In the mid-1990s, two highway projects oneither side of the country helped to create a paradigm shift in the way U.S. infrastructure improvements would be financed. Dulles Greenway in northern Virginia and state Route 91 Express Lanes in Los Angeles were designed and built almost entirely with private funds, giving rise to what would become public-private partnerships, or P3s.

Enthusiasm and skepticism greeted both projects. While some saw the nascent P3s as the ideal solution for a growing shortfall in public transportation funds, others questioned whether projects would meet states' exacting standards for quality and safety, how the approach would affect construction and municipal workforces and whether taxpayers would have to pay for failed business deals, no matter how good the ideas seemed.

Two decades later, many of these questions have been answered. The number and scope of P3 projects have grown at a seemingly exponential rate, with some state transportation agencies routinely relying on both solicited and unsolicited proposals to move forward projects that might otherwise languish for years.

But others have not produced returns or were pulled for political expediency. Georgia last month canceled its West by Northwest HOT lane project, which had $275 million in federal funds, after a motorist outcry over impacts on traffic flow. "Critics of the U.S. market point to lack of consistency in the process," says Sallye Perrin, Parsons Brinckerhoff vice president and P3 practice leader. "This is a true challenge."

Several states still lack legislation that would authorize them to use P3s for new transportation construction (see chart, next page). Opposition has come from unions, toll-hating motorists and those who feel that infrastructure ownership is a divine municipal right. Despite P3 pervasiveness, the concept is not one that can be cut-and-pasted across agencies or state borders or even across projects in a DOT's inventory.

Kome Ajisa, program manager at the new P3 office in the California Dept. of Transportation (CalTrans), says that of the agency's approximately 2,000 annual projects, only a handful will be suitable. "We look to mainly large, complex, one-off projects as P3 candidates," he says.

One current example is the Presidio Parkway's $456-million second phase, which will enhance the structural and seismic stability of the south approach to the Golden Gate Bridge in San Francisco.

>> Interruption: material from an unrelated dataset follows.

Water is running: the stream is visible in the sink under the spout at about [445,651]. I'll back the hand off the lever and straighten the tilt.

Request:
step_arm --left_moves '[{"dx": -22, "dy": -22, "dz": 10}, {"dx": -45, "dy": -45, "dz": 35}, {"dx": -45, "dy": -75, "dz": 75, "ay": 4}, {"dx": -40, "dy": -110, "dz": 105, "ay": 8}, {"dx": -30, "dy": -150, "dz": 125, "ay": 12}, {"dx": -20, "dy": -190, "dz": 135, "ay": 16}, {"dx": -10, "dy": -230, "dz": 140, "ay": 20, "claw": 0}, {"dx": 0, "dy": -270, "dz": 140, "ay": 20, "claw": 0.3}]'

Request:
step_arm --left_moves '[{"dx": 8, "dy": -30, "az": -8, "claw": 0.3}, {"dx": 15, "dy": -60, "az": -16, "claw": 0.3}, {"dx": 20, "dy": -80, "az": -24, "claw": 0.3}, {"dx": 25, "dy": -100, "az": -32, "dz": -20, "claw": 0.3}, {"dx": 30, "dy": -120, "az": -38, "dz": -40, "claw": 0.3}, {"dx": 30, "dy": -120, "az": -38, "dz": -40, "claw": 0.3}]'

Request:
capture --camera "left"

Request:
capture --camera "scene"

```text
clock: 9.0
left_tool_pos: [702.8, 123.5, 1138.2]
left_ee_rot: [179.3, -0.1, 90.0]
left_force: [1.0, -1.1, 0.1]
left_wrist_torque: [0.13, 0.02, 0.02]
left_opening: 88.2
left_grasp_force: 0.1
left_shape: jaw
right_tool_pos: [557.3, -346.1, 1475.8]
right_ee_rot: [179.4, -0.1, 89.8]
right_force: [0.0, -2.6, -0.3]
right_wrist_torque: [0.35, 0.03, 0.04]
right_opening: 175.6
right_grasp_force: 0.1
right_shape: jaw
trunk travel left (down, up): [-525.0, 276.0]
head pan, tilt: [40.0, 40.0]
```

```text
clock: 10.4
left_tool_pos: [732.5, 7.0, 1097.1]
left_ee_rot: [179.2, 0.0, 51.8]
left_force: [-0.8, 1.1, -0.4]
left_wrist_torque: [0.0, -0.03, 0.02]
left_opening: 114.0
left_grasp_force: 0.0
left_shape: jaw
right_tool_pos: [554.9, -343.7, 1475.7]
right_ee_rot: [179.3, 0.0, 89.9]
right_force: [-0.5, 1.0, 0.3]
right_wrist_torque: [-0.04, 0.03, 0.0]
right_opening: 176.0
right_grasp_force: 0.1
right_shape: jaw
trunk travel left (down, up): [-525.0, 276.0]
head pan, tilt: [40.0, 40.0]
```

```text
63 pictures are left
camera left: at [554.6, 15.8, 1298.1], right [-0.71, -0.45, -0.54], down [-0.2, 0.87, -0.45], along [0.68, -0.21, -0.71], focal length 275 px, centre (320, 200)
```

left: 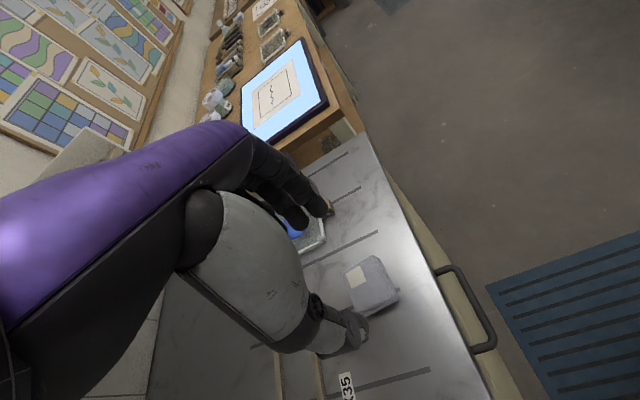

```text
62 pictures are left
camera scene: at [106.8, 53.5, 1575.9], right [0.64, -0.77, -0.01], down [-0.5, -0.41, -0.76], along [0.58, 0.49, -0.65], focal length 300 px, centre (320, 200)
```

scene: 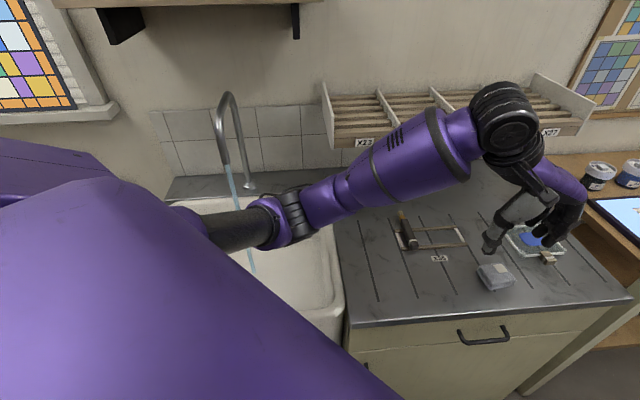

While the initial $468-million cost relied on public funds, CalTrans is about to finalize a deal with a consortium of Hochtief and Meridiam Infrastructure to complete the complex project and assume management of the entire roadway for 30 years in exchange for an annual $20 million to $25 million availability payment. A legal challenge by the state's activist public employee union was rejected by Calfornia's high court in November.

Under its groundbreaking 1995 legislation related to P3s, Virginia recently restructured project processes to fix what the state's new P3 Director Tony Kinn calls "inconsistencies—the fits and starts you typically see with a start-up business." With a separate office now responsible for P3s, "we can create a level environment that prospective private-sector partners will see as being more compatible with doing business," he adds.

The state is considering an unsolicited $4.5-billion proposal from a consortium that includes Kiewit Infrastructure Co., Skanska USA Civil and PB to improve three James River crossings in the Hampton Roads area.

With the era of robust federal and state transportation funding over at least for the foreseeable future, even states lacking enabling legislation or experience with P3s are having to get up to speed. "The learning process is far from over," says Kirk Steudle, director of Michigan's DOT and president of the American Association of State Highway and Transportation Officials.